Toutefois, dans chacun de ces cas, il incombe au procureur, et non aux Etats ni au Conseil de sécurité, de décider de l’opportunité d’ouvrir une enquête et, au vu des conclusions de celle-ci, d’engager des poursuites, sous réserve de l’accord de la Chambre préliminaire de la CPI.

Quel est le lien avec les juridictions nationales ?

Les juridictions nationales resteront compétentes pour juger ces crimes. En vertu du principe de « complémentarité », la CPI n’interviendra que dans les cas où les tribunaux nationaux n’auront pas la volonté ou seront dans l’incapacité de le faire. En effet, un gouvernement peut ne pas avoir la volonté d’engager des poursuites contre ses propres citoyens, en particulier s’il s’agit de personnalités importantes.

1. Critères déterminant le manque de volonté :

  • Procédure engagée ou décision prise dans le dessein de soustraire la personne concernée à sa responsabilité pénale ;
  • Retard injustifié incompatible avec l’intention de traduire en justice la personne concernée ;
  • Procédure menée de manière non indépendante ni impartiale, incompatible avec l’intention de traduire en justice la personne concernée.

2. Critères déterminant l’incapacité : effondrement de la totalité ou d’une partie substantielle de l’appareil judiciaire de l’Etat concerné ou indisponibilité de celui-ci, rendant impossible l’appréhension de l’accusé, la récolte d’éléments e preuve ou affectant autrement le déroulement de la procédure.

La CPI et la France

Lorsqu’un pays ratifie le Statut de Rome de la CPI, il a pour obligation de coopérer pleinement avec cette instance, par exemple en prenant des mesures au sujet des mandats d’arrêt internationaux délivrés par la Cour ou en assistant cette dernière dans la recherche de témoins. Le pays concerné doit donc s’assurer que ses lois ne risquent pas d’entraver cette coopération et, le cas échéant, adapter sa législation. Chaque pays doit adapter son droit interne pour le mettre en adéquation avec le droit international, dans ce cas le Statut de Rome de la CPI.

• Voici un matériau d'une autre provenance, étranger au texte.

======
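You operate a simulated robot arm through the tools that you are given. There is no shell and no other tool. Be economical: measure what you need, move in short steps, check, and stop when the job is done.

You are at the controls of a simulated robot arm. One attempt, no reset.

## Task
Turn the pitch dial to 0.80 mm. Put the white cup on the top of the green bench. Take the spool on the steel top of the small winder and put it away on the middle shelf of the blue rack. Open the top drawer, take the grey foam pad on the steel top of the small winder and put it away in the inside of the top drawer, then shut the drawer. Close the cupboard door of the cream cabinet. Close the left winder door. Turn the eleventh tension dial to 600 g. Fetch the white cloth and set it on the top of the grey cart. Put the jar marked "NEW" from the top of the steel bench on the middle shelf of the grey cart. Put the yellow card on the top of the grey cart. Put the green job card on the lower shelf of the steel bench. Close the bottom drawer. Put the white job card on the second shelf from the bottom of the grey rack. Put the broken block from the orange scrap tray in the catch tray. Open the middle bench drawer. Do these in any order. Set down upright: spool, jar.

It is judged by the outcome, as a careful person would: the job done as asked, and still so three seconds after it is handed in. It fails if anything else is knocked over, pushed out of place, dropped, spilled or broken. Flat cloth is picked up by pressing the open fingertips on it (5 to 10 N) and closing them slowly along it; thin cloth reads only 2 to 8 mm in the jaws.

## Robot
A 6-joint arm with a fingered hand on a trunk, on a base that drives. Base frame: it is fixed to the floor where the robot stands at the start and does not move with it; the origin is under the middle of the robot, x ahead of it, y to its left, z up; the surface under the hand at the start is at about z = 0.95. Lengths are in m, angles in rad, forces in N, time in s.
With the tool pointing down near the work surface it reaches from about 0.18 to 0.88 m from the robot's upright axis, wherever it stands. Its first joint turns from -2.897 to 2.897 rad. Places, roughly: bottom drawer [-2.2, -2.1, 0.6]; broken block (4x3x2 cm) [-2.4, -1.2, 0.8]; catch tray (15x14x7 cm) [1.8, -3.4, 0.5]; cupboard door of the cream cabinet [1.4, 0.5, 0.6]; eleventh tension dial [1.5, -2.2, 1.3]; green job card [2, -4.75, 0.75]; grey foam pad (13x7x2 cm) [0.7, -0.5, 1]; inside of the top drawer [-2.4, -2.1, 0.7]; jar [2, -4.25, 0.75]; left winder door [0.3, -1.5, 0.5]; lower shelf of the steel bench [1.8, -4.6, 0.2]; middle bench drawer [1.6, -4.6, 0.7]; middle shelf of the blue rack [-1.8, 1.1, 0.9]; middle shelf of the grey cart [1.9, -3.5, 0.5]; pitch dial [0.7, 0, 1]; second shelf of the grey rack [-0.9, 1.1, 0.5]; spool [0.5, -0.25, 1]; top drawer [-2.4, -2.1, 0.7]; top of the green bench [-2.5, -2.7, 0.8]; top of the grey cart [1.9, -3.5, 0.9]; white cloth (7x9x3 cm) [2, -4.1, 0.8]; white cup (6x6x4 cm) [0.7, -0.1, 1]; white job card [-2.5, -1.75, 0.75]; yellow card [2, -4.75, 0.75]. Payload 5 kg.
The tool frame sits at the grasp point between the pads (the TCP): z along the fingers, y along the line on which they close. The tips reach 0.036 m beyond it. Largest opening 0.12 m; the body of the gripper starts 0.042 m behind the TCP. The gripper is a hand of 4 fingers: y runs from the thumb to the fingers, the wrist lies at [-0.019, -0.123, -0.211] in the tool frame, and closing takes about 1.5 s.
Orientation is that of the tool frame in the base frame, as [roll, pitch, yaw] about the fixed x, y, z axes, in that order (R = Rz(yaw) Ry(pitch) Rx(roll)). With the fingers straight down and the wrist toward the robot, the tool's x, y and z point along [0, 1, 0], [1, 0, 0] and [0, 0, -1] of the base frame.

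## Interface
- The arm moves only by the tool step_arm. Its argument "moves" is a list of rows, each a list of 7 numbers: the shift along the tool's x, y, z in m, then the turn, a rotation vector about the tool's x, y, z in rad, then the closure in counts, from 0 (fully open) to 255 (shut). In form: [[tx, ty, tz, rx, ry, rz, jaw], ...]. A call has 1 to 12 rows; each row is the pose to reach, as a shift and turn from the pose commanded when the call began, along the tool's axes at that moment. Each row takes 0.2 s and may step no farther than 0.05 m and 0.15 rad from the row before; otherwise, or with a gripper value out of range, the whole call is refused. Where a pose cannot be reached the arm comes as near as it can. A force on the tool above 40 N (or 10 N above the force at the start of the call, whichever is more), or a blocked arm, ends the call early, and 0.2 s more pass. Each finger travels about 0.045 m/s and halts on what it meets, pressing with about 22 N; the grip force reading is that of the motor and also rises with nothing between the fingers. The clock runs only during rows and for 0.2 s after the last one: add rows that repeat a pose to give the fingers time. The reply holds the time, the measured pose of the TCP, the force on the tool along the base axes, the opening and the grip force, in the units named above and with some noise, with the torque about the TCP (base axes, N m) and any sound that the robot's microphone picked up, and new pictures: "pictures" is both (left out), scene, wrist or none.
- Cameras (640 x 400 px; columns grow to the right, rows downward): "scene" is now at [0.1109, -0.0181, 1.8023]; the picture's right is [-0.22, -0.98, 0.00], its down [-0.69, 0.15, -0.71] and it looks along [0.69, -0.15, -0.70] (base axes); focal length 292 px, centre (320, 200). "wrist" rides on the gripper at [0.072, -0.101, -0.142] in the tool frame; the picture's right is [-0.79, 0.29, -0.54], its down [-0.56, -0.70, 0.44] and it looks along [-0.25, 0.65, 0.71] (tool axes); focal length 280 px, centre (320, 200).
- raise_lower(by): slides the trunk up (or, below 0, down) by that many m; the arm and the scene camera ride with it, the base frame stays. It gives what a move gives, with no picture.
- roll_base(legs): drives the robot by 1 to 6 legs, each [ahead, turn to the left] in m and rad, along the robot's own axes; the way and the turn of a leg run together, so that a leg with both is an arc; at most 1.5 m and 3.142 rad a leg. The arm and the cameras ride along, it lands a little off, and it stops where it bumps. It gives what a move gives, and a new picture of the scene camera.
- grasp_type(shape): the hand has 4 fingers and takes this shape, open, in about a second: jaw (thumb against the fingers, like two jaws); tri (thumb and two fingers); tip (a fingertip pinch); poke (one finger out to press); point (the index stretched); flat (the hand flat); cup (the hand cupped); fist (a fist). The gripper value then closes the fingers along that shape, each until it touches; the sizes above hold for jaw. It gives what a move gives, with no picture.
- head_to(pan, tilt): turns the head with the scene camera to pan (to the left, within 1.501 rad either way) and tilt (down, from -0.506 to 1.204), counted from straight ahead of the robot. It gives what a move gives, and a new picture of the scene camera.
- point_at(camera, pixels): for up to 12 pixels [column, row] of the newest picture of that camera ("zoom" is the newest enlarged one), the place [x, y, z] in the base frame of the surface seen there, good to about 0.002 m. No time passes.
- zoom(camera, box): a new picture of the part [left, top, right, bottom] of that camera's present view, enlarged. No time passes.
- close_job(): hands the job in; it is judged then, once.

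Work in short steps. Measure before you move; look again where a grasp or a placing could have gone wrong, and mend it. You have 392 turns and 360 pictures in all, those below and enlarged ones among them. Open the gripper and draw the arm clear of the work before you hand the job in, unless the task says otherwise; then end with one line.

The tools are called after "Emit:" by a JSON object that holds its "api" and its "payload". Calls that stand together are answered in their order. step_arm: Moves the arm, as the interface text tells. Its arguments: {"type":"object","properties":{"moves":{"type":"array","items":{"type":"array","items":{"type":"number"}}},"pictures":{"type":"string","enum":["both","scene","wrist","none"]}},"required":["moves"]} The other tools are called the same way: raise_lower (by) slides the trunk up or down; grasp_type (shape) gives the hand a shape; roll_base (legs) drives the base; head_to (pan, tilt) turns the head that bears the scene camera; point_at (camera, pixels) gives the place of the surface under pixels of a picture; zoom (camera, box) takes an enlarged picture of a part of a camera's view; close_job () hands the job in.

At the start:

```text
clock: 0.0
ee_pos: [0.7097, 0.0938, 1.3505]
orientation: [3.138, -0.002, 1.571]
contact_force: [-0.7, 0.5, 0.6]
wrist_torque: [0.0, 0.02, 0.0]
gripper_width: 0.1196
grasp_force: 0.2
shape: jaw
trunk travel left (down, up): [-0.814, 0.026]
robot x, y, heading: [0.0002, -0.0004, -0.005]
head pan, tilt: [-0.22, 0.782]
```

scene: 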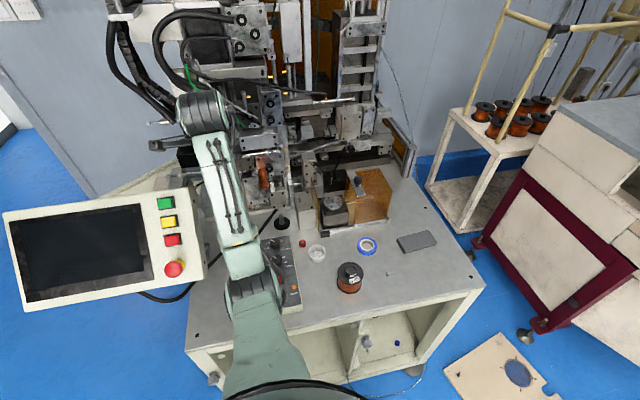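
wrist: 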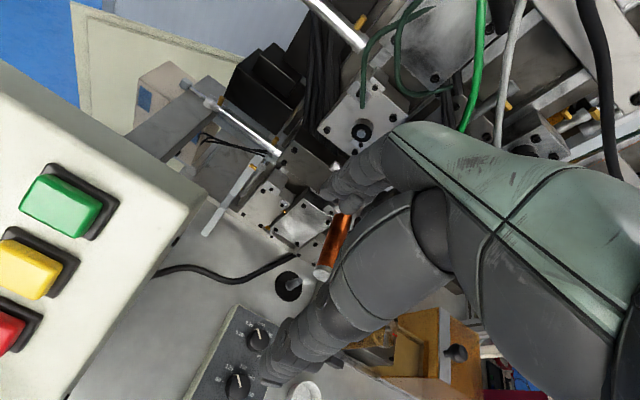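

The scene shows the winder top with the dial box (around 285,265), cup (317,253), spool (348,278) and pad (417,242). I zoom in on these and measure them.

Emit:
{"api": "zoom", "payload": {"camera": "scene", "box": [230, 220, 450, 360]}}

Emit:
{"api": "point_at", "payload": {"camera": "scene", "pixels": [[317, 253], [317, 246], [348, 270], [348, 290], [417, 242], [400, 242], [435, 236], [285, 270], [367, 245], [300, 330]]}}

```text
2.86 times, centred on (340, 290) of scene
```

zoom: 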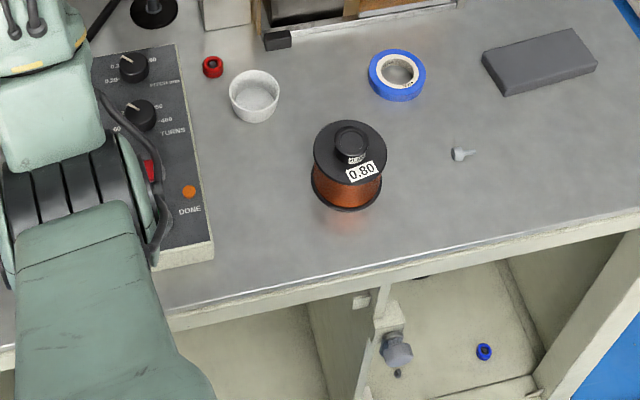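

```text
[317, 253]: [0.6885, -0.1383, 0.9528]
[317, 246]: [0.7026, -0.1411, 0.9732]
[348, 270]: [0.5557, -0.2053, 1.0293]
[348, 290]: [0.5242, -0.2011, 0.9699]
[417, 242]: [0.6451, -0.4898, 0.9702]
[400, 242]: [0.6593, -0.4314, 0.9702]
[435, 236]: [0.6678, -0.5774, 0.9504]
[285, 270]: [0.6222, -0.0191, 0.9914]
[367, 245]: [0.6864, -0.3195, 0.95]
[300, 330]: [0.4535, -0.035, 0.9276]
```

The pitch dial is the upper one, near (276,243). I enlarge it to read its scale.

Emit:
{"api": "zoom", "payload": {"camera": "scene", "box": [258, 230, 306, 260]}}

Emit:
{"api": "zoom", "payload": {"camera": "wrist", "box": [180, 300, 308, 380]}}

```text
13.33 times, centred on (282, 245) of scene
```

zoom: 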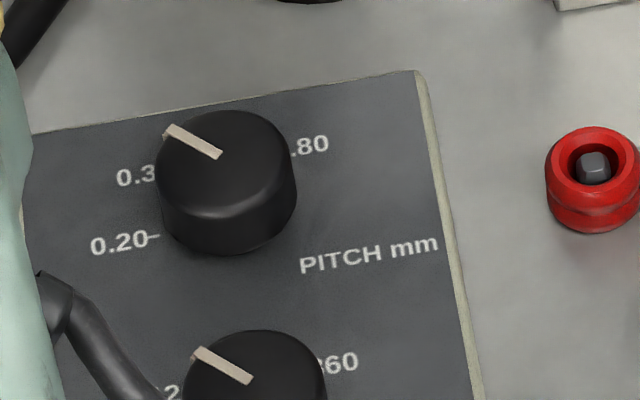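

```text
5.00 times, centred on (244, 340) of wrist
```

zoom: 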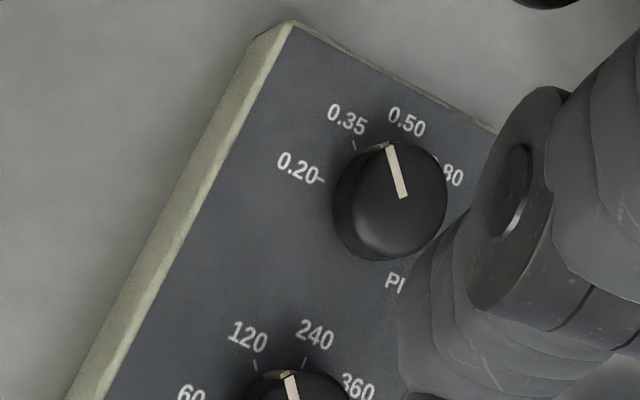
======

A cet effet le France a adopté la loi de coopération avec la CPI le 26 février 2002, qui concerne seulement l’extradition de personnes arrêtées en France suit à un mandat d’arrêt de la CPI, et pas le fait que la France soit dans l’obligation de juger les personnes accusées de crimes de guerre, crimes contre l’humanité ou crimes de génocide. La France s’oblige donc à extrader, mais pas à poursuivre (l’obligation de « poursuivre ou extrader » n’est donc pas remplie).

Lors de la ratification du Statut de la CPI, la France a fait jouer la « déclaration de l’article 124 » du Statut afin de protéger ses ressortissants impliqués dans des opérations militaires à l’extérieur, et notamment les opérations de « maintien de la paix » de l’armée française. Cette déclaration (utilisée seulement par la France et la Colombie pour protéger ses militaires) a eu pour effet de suspendre la compétence de la CPI en France pour les crimes de guerre pendant une période de 7 ans à partir de l’entrée en vigueur, c’est-à-dire jusqu’au 1er juillet 2009.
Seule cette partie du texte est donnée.